* Begin *
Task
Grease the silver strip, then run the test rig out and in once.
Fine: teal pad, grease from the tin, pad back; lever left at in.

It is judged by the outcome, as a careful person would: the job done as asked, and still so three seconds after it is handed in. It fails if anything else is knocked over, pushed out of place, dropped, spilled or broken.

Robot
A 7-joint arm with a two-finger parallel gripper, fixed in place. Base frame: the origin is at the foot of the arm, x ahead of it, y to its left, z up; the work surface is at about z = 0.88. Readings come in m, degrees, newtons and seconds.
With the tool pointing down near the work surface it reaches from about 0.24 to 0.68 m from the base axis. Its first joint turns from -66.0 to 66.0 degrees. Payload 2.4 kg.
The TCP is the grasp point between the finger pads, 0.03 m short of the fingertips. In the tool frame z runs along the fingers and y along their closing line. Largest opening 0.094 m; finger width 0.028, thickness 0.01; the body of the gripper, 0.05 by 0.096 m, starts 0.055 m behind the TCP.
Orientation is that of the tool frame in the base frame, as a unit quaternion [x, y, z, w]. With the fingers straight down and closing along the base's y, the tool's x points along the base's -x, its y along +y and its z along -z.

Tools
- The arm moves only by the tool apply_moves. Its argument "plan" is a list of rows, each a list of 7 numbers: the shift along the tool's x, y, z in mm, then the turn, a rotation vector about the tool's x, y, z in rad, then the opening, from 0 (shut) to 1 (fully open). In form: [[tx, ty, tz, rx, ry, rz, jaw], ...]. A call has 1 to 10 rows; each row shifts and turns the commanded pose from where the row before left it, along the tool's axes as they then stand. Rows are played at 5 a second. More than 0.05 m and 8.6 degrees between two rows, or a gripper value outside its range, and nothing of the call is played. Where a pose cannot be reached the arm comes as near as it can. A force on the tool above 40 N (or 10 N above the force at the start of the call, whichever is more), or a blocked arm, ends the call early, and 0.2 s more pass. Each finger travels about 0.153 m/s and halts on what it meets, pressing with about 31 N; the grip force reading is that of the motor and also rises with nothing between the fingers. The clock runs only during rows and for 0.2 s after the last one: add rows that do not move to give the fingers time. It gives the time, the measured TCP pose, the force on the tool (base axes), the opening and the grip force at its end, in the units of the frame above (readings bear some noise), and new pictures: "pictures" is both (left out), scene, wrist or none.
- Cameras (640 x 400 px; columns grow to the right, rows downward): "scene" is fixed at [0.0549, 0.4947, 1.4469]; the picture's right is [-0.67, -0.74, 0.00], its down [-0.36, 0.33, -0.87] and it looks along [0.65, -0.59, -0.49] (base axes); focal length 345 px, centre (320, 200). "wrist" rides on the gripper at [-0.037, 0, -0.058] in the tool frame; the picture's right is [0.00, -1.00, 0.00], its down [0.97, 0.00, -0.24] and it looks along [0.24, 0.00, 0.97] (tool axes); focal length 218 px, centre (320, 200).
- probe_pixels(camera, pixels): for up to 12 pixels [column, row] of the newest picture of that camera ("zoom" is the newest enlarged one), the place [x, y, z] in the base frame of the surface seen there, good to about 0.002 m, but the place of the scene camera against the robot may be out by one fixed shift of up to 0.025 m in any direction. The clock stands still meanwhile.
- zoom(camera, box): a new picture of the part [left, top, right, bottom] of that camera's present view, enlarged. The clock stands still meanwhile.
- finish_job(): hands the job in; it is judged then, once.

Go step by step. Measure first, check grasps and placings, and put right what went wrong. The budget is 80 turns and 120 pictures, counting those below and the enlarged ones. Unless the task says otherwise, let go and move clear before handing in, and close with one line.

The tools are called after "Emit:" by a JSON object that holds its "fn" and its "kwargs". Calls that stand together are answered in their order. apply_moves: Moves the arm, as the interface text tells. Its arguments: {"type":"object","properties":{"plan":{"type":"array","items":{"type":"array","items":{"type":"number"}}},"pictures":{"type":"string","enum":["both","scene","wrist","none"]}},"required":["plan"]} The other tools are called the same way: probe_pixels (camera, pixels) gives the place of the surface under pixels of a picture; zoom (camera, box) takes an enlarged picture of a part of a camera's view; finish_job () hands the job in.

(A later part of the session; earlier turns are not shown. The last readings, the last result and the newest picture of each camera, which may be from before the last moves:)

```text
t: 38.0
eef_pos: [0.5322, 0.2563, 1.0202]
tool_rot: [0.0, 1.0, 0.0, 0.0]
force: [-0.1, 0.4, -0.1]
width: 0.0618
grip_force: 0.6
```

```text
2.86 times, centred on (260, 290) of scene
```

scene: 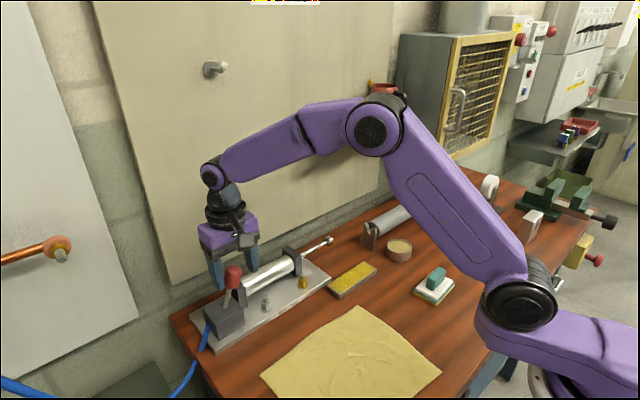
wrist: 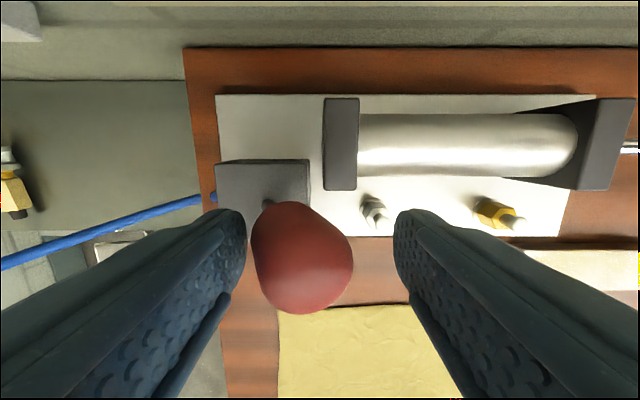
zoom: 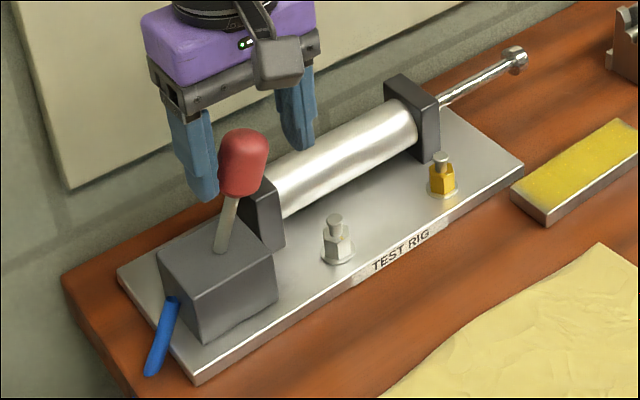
* End *
_Directive_
Retype each line of the listing above word for word. Exclude the pictures.

_Final result_
Task
Grease the silver strip, then run the test rig out and in once.
Fine: teal pad, grease from the tin, pad back; lever left at in.

It is judged by the outcome, as a careful person would: the job done as asked, and still so three seconds after it is handed in. It fails if anything else is knocked over, pushed out of place, dropped, spilled or broken.

Robot
A 7-joint arm with a two-finger parallel gripper, fixed in place. Base frame: the origin is at the foot of the arm, x ahead of it, y to its left, z up; the work surface is at about z = 0.88. Readings come in m, degrees, newtons and seconds.
With the tool pointing down near the work surface it reaches from about 0.24 to 0.68 m from the base axis. Its first joint turns from -66.0 to 66.0 degrees. Payload 2.4 kg.
The TCP is the grasp point between the finger pads, 0.03 m short of the fingertips. In the tool frame z runs along the fingers and y along their closing line. Largest opening 0.094 m; finger width 0.028, thickness 0.01; the body of the gripper, 0.05 by 0.096 m, starts 0.055 m behind the TCP.
Orientation is that of the tool frame in the base frame, as a unit quaternion [x, y, z, w]. With the fingers straight down and closing along the base's y, the tool's x points along the base's -x, its y along +y and its z along -z.

Tools
- The arm moves only by the tool apply_moves. Its argument "plan" is a list of rows, each a list of 7 numbers: the shift along the tool's x, y, z in mm, then the turn, a rotation vector about the tool's x, y, z in rad, then the opening, from 0 (shut) to 1 (fully open). In form: [[tx, ty, tz, rx, ry, rz, jaw], ...]. A call has 1 to 10 rows; each row shifts and turns the commanded pose from where the row before left it, along the tool's axes as they then stand. Rows are played at 5 a second. More than 0.05 m and 8.6 degrees between two rows, or a gripper value outside its range, and nothing of the call is played. Where a pose cannot be reached the arm comes as near as it can. A force on the tool above 40 N (or 10 N above the force at the start of the call, whichever is more), or a blocked arm, ends the call early, and 0.2 s more pass. Each finger travels about 0.153 m/s and halts on what it meets, pressing with about 31 N; the grip force reading is that of the motor and also rises with nothing between the fingers. The clock runs only during rows and for 0.2 s after the last one: add rows that do not move to give the fingers time. It gives the time, the measured TCP pose, the force on the tool (base axes), the opening and the grip force at its end, in the units of the frame above (readings bear some noise), and new pictures: "pictures" is both (left out), scene, wrist or none.
- Cameras (640 x 400 px; columns grow to the right, rows downward): "scene" is fixed at [0.0549, 0.4947, 1.4469]; the picture's right is [-0.67, -0.74, 0.00], its down [-0.36, 0.33, -0.87] and it looks along [0.65, -0.59, -0.49] (base axes); focal length 345 px, centre (320, 200). "wrist" rides on the gripper at [-0.037, 0, -0.058] in the tool frame; the picture's right is [0.00, -1.00, 0.00], its down [0.97, 0.00, -0.24] and it looks along [0.24, 0.00, 0.97] (tool axes); focal length 218 px, centre (320, 200).
- probe_pixels(camera, pixels): for up to 12 pixels [column, row] of the newest picture of that camera ("zoom" is the newest enlarged one), the place [x, y, z] in the base frame of the surface seen there, good to about 0.002 m, but the place of the scene camera against the robot may be out by one fixed shift of up to 0.025 m in any direction. The clock stands still meanwhile.
- zoom(camera, box): a new picture of the part [left, top, right, bottom] of that camera's present view, enlarged. The clock stands still meanwhile.
- finish_job(): hands the job in; it is judged then, once.

Go step by step. Measure first, check grasps and placings, and put right what went wrong. The budget is 80 turns and 120 pictures, counting those below and the enlarged ones. Unless the task says otherwise, let go and move clear before handing in, and close with one line.

The tools are called after "Emit:" by a JSON object that holds its "fn" and its "kwargs". Calls that stand together are answered in their order. apply_moves: Moves the arm, as the interface text tells. Its arguments: {"type":"object","properties":{"plan":{"type":"array","items":{"type":"array","items":{"type":"number"}}},"pictures":{"type":"string","enum":["both","scene","wrist","none"]}},"required":["plan"]} The other tools are called the same way: probe_pixels (camera, pixels) gives the place of the surface under pixels of a picture; zoom (camera, box) takes an enlarged picture of a part of a camera's view; finish_job () hands the job in.

(A later part of the session; earlier turns are not shown. The last readings, the last result and the newest picture of each camera, which may be from before the last moves:)

```text
t: 38.0
eef_pos: [0.5322, 0.2563, 1.0202]
tool_rot: [0.0, 1.0, 0.0, 0.0]
force: [-0.1, 0.4, -0.1]
width: 0.0618
grip_force: 0.6
```

```text
2.86 times, centred on (260, 290) of scene
```

scene: 
wrist: 
zoom: 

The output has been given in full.